DATA EXTRACT:
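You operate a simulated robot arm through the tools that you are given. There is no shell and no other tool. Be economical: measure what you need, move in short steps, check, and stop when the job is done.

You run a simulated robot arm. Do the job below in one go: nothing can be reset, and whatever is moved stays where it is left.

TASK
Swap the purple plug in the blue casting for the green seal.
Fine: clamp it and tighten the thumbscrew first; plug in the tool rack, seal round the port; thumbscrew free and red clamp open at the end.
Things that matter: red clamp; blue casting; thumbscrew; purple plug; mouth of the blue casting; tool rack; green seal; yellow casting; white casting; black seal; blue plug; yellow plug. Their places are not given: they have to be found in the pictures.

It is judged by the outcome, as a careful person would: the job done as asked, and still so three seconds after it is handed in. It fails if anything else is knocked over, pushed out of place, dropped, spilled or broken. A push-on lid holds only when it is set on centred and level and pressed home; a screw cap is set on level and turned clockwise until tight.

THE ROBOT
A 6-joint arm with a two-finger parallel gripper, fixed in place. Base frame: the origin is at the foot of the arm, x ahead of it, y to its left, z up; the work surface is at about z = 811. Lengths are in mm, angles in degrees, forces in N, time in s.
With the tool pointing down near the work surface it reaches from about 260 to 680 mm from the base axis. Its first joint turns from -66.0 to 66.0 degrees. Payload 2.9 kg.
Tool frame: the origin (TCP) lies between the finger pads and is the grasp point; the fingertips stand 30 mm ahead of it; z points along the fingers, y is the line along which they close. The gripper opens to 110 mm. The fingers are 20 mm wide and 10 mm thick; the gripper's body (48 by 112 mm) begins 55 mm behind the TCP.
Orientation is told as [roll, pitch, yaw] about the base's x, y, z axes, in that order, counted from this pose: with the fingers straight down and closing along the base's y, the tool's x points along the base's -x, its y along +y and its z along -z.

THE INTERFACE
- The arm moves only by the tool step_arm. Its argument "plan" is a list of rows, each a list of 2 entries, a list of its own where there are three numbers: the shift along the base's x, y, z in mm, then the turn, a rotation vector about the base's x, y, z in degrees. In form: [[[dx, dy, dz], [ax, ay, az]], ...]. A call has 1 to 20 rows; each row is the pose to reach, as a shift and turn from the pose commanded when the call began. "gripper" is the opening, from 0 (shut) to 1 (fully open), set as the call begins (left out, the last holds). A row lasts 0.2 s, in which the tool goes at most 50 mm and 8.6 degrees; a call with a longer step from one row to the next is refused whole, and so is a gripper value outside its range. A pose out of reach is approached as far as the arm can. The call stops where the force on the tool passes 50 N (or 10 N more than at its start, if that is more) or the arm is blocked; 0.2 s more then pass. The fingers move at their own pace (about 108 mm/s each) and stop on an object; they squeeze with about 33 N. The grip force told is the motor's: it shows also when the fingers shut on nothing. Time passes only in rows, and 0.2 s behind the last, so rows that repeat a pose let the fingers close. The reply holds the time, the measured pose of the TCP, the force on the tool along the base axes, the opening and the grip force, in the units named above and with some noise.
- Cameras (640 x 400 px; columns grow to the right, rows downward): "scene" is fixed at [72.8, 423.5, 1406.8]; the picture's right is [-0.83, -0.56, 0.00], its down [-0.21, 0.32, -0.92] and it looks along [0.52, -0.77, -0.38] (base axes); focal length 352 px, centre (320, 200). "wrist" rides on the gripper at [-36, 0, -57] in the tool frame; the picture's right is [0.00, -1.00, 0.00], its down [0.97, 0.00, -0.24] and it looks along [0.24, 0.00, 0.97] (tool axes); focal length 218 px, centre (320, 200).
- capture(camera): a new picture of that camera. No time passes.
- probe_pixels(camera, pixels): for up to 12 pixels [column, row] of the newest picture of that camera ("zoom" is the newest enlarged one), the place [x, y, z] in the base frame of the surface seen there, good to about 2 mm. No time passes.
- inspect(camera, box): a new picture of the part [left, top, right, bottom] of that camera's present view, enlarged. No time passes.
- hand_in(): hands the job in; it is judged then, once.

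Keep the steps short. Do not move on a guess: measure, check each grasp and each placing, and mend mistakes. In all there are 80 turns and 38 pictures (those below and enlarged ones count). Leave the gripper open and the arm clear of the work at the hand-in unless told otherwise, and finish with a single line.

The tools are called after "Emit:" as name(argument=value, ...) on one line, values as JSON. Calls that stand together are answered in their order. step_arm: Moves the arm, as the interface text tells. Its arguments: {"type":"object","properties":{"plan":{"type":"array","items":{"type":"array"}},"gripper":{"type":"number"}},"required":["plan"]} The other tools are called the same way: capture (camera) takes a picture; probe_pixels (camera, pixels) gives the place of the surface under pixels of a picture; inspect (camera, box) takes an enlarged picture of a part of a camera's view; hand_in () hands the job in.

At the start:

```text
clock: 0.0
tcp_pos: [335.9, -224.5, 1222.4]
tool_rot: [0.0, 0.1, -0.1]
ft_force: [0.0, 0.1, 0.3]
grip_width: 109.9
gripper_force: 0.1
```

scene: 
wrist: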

PROBLEM TO SOLVE: Take every line above carrying "purple" and return it.

COMPLETE OUTPUT:
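Swap the purple plug in the blue casting for the green seal.
Things that matter: red clamp; blue casting; thumbscrew; purple plug; mouth of the blue casting; tool rack; green seal; yellow casting; white casting; black seal; blue plug; yellow plug. Their places are not given: they have to be found in the pictures.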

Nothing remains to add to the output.